§ Task brief
Your task is to transcribe all of the data below exactly, omitting the images.

§ Source data
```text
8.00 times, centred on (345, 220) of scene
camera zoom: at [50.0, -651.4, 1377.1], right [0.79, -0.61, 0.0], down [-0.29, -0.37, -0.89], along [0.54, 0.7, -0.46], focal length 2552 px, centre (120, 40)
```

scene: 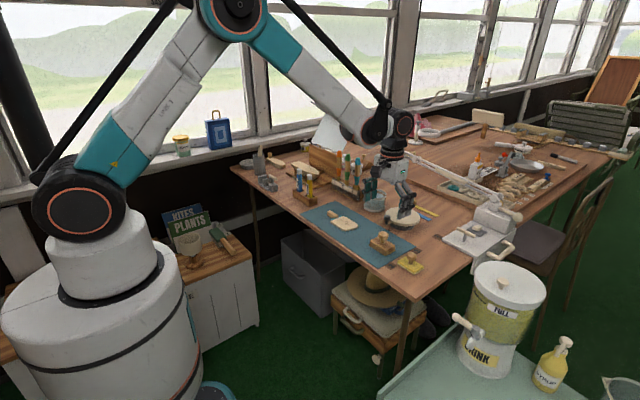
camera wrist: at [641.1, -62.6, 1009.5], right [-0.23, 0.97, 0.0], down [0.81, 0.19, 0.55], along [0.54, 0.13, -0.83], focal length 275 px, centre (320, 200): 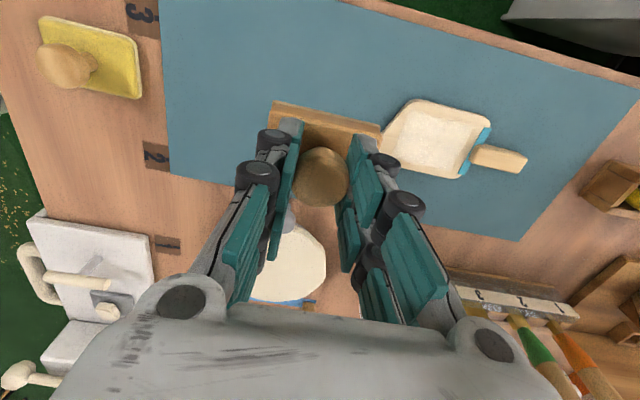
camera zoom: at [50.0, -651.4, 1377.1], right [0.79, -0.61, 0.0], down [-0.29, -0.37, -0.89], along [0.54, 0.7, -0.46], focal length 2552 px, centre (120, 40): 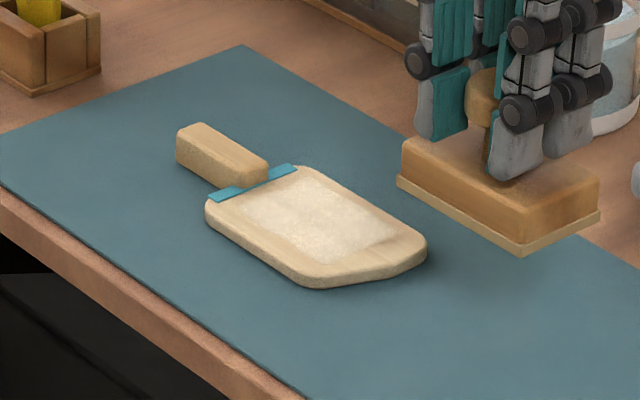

§ Answer to the exercise
```text
8.00 times, centred on (345, 220) of scene
camera zoom: at [50.0, -651.4, 1377.1], right [0.79, -0.61, 0.0], down [-0.29, -0.37, -0.89], along [0.54, 0.7, -0.46], focal length 2552 px, centre (120, 40)
```

scene: 
camera wrist: at [641.1, -62.6, 1009.5], right [-0.23, 0.97, 0.0], down [0.81, 0.19, 0.55], along [0.54, 0.13, -0.83], focal length 275 px, centre (320, 200): 
camera zoom: at [50.0, -651.4, 1377.1], right [0.79, -0.61, 0.0], down [-0.29, -0.37, -0.89], along [0.54, 0.7, -0.46], focal length 2552 px, centre (120, 40): 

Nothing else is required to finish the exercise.